Exactly! If 80% of practical software engineering is what i described above, then how come no one is teaching it!

Also, I feel we are talking about students quite a few steps below the stage where engineer vs. academia discussions become relevant.


There's no decent way (IMO) to learn generic problem solving skills other than solving a lot of problems for yourself. That's what worries me about these bootcamp things.

The comment about academia was a bit silly, true. I was trying to say that it's the only place where you can have the luxury of thinking about "pure" programming as a primary concern.

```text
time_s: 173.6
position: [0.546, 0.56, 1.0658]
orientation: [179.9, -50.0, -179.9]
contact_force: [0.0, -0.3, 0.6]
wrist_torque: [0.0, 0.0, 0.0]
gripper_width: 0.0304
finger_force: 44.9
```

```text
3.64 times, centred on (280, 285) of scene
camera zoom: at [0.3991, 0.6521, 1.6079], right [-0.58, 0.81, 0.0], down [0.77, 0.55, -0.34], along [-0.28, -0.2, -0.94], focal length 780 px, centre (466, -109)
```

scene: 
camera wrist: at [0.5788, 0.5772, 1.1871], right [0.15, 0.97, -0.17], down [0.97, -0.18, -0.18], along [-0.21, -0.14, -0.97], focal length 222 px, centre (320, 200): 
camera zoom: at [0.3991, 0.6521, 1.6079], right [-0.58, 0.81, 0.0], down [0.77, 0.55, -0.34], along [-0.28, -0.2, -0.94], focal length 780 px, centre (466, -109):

"There's no decent way (IMO) to learn generic problem solving skills other than solving a lot of problems for yourself. That's what worries me about these bootcamp things."

This! In my team, everyone comes to me for help with their problems. Generally, 75% of the time, I know the answer (because I've come across it before). And the other 25%, I solve their novel problem because I ask the right questions, and use basic problem-solving and problem-narrowing steps.

It really isn't rocket-science, it's just analytical, or problem-solving ability. I suppose it has many names. After burning much over other peoples' problems, I eventually resorted to guiding them towards the right direction. Asking them what they think is the problem, getting them to tell me their thought-processes. It's helped quite a bit...


Bootcamp can help folks learn to use their skill, to focus on the things that matter. As my friend Tom often says when I want to reinvent the wheel, "Joe, we CAN do anything. What SHOULD we do?" That's definitely something a bootcamp can help with.


> There's no decent way (IMO) to learn generic problem solving skills other than solving a lot of problems for yourself. That's what worries me about these bootcamp things.

Hm, though I see your point, and agree that "googling" is an actual skill you can acquire and improve by yourself, I feel it's not that different from any other skill, generic or not. I mean, before structure dawned upon playing piano or coding, to learn, the task was problem solving.

To me, there's no essential difference between "this note sounds wrong, why is that, let me try another one" to "how do I get my damn website online". If one beginner's learning process can have structure, why not the other's.


But if you could start with actually writing stuff instead of dealing with "software bureaucracy" you might be a lot more motivated to learn programming.


The problem is you learn something well, then all the hipsters tell you that it needs to be done in Mongo / Node / / whatever the latest fad is.